Такое мироощущение отвечало самой сущности казаковского таланта. Трагическое «прощание с природой» было вполне в духе того «ностальгического сознания», о котором, как помним, заявлял применительно к Казакову С. Федякин: «Более всего, – писал он, – Казакова притягивает действительная жизнь, каждая минута, секунда, каждое мгновение этой жизни. Ностальгическое сознание заставляет вглядываться в каждую деталь окружающего мира, как будто ты видишь эту частицу бытия в последний раз, „с улыбкой прощальной“, и тебе надо насмотреться, надышаться, чтобы наполнить свою память, поскольку никак иначе, чем через память, этого мгновения не переживешь второй раз». В этом чувстве С. Федякин справедливо усматривал истоки одной из доминирующих в прозе Казакова тем – «темы прощания, которое само по себе есть граница между счастливым прошлым и пугающим неопределенностью будущим».

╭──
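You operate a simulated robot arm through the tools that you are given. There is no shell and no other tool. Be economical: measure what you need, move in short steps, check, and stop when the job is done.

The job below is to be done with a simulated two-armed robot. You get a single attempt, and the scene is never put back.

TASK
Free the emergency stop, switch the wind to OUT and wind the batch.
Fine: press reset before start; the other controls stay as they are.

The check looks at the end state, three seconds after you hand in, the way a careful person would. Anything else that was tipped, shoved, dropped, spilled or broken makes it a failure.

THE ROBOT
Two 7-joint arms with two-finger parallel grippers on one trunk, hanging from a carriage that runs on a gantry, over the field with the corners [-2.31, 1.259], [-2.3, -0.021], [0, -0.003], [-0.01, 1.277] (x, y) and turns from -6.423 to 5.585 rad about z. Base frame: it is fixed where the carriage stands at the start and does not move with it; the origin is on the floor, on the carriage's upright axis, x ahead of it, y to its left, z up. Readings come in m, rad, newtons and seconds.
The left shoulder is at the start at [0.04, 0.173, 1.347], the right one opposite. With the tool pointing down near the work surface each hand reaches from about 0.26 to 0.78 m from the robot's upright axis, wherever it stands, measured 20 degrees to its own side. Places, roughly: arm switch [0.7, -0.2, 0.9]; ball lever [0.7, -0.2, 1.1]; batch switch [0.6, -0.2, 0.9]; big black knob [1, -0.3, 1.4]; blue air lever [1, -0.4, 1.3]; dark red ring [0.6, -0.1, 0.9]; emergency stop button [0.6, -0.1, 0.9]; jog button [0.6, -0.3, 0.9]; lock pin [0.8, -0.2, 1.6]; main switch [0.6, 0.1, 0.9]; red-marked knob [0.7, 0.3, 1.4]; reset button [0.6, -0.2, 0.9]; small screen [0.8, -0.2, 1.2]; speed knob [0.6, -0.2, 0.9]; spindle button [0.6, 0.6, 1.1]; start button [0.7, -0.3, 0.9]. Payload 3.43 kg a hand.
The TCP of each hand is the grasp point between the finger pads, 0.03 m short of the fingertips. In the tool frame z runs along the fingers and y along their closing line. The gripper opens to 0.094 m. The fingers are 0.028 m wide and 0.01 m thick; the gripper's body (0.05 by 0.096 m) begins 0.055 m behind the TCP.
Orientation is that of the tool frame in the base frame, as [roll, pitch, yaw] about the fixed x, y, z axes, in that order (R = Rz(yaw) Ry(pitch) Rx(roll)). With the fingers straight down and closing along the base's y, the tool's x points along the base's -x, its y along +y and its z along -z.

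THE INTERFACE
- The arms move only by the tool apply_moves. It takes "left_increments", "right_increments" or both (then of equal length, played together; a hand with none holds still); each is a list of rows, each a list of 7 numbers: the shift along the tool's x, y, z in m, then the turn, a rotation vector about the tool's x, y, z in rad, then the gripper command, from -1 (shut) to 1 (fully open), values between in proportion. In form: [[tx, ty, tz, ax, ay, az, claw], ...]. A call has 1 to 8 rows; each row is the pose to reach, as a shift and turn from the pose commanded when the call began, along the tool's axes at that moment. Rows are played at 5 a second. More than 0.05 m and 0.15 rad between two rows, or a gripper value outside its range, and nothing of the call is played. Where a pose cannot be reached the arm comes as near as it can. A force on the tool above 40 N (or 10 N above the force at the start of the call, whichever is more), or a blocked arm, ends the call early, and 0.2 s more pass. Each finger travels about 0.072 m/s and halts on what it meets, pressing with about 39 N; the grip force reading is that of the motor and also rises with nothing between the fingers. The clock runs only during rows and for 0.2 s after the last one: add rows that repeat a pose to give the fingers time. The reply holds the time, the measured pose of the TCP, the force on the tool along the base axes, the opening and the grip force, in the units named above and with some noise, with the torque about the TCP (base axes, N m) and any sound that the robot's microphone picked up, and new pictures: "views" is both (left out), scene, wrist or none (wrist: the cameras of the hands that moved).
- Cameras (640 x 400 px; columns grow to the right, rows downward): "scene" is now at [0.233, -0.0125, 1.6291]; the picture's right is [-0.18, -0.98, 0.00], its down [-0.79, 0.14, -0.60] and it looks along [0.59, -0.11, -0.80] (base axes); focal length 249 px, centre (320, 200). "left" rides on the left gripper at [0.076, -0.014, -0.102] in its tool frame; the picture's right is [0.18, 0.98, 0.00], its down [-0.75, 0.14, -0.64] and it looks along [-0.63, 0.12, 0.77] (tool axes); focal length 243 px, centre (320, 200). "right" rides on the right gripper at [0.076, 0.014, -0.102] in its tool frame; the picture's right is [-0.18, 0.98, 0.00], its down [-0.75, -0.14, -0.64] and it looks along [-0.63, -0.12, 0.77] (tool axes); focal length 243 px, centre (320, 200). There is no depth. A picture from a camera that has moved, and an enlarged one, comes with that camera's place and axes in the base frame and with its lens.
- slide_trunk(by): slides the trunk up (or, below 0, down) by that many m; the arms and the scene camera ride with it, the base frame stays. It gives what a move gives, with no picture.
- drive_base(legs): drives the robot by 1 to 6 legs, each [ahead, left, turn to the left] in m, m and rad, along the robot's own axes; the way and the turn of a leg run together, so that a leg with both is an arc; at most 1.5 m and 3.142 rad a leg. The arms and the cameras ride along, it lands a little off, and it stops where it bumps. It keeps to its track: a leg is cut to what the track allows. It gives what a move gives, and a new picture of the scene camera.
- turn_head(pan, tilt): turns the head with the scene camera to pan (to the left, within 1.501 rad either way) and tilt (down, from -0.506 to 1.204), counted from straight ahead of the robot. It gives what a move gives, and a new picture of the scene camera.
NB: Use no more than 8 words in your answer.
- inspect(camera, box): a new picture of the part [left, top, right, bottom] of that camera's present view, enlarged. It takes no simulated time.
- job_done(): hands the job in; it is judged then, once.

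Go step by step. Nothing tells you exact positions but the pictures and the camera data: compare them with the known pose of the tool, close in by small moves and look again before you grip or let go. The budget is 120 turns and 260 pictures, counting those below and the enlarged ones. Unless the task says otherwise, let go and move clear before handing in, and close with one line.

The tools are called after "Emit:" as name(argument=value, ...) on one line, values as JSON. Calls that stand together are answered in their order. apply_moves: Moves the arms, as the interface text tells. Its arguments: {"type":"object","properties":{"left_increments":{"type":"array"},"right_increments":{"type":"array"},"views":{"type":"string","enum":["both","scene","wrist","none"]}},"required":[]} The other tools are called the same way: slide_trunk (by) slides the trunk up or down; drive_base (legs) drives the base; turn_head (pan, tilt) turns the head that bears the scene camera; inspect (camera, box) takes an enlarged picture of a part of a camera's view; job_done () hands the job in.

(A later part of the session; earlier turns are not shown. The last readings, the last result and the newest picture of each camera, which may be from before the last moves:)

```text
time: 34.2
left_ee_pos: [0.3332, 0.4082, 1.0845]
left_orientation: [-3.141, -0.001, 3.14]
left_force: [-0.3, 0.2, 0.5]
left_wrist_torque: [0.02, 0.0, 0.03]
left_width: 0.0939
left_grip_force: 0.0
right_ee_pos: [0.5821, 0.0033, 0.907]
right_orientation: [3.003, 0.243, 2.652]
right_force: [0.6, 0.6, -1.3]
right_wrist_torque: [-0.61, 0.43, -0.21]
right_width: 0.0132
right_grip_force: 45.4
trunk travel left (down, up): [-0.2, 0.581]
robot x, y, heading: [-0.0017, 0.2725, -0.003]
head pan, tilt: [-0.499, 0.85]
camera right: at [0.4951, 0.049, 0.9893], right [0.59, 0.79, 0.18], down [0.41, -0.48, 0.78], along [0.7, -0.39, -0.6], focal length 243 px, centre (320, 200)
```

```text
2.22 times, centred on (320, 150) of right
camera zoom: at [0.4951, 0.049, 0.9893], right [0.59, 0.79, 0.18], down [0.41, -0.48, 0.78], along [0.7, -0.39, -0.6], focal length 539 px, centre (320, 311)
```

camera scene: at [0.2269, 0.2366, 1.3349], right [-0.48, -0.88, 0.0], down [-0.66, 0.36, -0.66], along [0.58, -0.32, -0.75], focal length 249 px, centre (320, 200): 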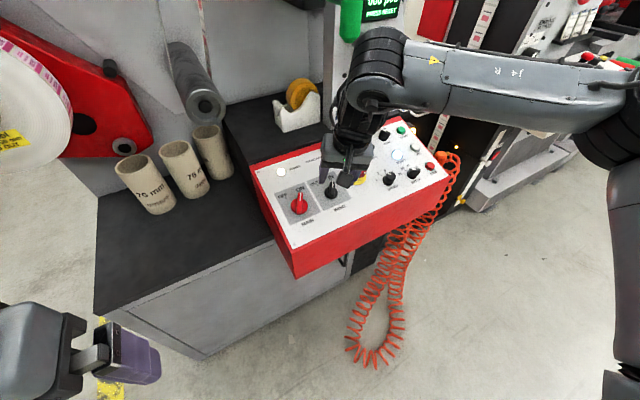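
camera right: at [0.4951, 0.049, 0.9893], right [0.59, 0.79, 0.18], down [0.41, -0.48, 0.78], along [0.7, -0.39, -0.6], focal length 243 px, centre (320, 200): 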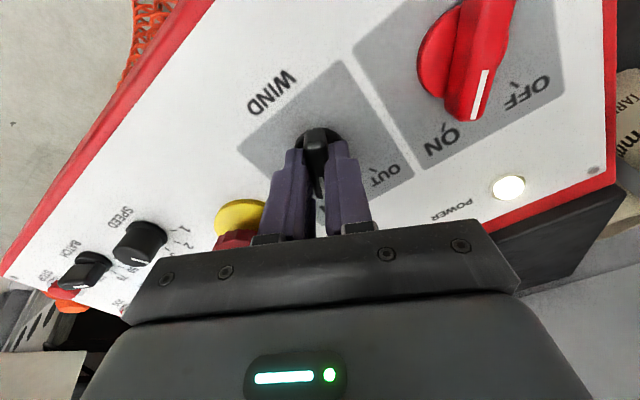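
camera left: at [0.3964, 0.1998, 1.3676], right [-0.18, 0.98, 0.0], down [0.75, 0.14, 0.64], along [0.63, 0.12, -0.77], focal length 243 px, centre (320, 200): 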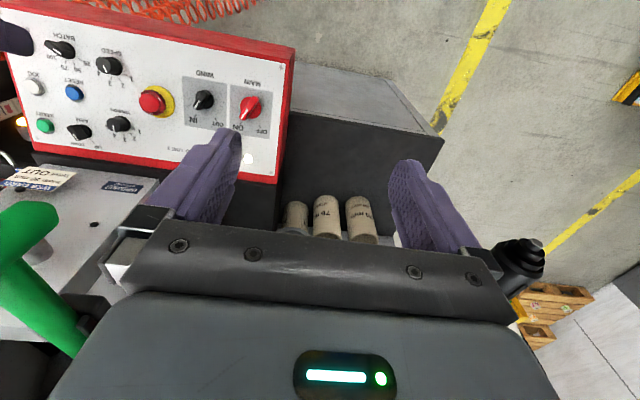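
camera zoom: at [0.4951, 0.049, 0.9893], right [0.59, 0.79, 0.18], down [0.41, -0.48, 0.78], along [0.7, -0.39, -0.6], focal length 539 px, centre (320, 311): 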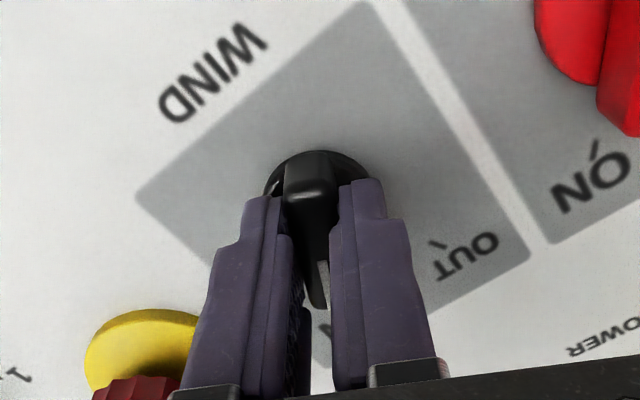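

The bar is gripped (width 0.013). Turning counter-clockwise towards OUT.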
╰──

Боль прощания, пронизывающая казаковскую прозу, была свойством самой натуры писателя, его личности и чувствовалась во всем, но в непосредственном восприятии природы особенно. Казаков по складу характера – романтик, а романтик, как заметил однажды Пришвин, «всегда стоит у порога трагедии»: «Это детство, продленное в юность и юность, сохраненная в мужестве. Это вера в достижение невозможного…» Казакова такая вера никогда не покидала – при том, что ему никогда не изменяло чувство реальности. Казаков был мечтателем, но не был прожектером.